_QUOTED TEXT_
▼
Streaming piracy has taken over from BitTorrent in most parts of the world, but this traditional file-sharing technology remains popular in the Netherlands.

Anti-piracy group BREIN is well aware of BitTorrent’s popularity. In addition to targeting public torrent sites with site-blocking measures, BREIN has kept an eye on private torrent trackers too.

BREIN Targets Scripter

This week, BREIN reports that action against the latter led to a breakthrough last year, eventually leading to the decimation of the entire local ‘private’ torrent tracker scene. The anti-piracy group says that the identification of a key person with connections to 25 private torrent trackers led to the current situation of most being offline.

The unnamed man, who personally owned some of the trackers, coded and maintained the scripts these sites were running on. In addition to the coding work, the developer also offered hosting services, seedboxes, and VPN accounts to the torrent sites and their users.
▲
_INFORMATION PROVIDED_
▼
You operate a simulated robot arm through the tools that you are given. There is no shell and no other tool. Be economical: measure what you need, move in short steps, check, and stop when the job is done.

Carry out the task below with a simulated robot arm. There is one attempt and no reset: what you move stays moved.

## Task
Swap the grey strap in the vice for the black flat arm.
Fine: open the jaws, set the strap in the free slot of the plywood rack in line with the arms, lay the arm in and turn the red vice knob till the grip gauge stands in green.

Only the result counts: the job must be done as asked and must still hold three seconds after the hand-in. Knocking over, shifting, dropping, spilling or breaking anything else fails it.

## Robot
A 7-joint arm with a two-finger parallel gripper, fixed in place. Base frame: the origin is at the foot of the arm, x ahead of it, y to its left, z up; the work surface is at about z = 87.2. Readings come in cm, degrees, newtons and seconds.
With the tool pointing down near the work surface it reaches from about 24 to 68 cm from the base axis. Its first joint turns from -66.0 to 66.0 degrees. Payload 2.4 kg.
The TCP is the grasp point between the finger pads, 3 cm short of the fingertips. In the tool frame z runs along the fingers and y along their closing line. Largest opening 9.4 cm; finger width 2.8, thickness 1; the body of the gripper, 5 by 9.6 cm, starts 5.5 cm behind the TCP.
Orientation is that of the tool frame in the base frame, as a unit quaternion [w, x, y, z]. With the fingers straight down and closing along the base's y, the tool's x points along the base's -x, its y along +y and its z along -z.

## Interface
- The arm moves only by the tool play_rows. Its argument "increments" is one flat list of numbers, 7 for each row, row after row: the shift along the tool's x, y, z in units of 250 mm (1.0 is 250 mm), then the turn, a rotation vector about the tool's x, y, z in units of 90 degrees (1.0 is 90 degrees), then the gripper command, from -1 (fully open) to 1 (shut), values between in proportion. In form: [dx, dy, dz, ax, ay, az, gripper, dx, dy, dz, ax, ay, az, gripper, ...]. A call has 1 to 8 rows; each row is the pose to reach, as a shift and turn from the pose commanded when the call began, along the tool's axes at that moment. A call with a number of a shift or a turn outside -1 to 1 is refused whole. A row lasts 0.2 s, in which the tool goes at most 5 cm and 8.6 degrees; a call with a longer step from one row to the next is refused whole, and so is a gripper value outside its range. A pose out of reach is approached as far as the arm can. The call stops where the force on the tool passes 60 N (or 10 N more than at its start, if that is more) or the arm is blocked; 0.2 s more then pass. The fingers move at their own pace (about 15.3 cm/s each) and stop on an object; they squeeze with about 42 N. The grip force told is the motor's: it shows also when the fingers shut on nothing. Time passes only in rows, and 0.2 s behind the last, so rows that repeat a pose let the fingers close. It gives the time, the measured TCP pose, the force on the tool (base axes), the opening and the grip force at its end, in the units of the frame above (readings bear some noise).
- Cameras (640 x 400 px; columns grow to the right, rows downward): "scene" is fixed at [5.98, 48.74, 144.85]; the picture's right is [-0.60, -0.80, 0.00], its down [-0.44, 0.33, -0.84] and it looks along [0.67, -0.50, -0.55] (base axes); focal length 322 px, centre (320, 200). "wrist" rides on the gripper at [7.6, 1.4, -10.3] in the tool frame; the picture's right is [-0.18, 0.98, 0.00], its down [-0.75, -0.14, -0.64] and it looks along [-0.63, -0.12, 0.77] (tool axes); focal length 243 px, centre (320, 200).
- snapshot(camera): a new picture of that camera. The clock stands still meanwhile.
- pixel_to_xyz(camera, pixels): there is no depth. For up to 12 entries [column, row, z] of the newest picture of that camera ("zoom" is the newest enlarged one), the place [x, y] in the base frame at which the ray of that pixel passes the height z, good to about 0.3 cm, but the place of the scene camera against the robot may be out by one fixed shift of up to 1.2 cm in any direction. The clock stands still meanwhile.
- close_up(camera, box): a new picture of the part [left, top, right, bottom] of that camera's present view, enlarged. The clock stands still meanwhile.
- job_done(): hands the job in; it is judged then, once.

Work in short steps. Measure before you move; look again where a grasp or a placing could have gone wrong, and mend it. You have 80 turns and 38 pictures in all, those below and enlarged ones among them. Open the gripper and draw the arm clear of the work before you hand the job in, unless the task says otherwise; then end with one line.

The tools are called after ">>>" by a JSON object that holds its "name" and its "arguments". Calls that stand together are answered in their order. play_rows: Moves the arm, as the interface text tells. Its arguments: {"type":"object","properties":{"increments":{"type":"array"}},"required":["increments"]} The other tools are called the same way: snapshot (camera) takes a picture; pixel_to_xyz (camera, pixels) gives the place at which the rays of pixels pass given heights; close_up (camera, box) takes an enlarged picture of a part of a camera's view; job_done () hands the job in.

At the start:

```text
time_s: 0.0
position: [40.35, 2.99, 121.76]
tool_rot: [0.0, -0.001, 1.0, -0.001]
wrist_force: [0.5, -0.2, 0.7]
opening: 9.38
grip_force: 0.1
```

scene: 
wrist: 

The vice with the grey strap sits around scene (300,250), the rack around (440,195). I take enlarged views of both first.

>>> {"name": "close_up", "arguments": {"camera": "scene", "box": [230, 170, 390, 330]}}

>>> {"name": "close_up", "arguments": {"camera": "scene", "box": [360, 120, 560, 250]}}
▲
_TASK_
Transcribe all of the quoted text and nothing else.

_THE REPLY_
Streaming piracy has taken over from BitTorrent in most parts of the world, but this traditional file-sharing technology remains popular in the Netherlands.

Anti-piracy group BREIN is well aware of BitTorrent’s popularity. In addition to targeting public torrent sites with site-blocking measures, BREIN has kept an eye on private torrent trackers too.

BREIN Targets Scripter

This week, BREIN reports that action against the latter led to a breakthrough last year, eventually leading to the decimation of the entire local ‘private’ torrent tracker scene. The anti-piracy group says that the identification of a key person with connections to 25 private torrent trackers led to the current situation of most being offline.

The unnamed man, who personally owned some of the trackers, coded and maintained the scripts these sites were running on. In addition to the coding work, the developer also offered hosting services, seedboxes, and VPN accounts to the torrent sites and their users.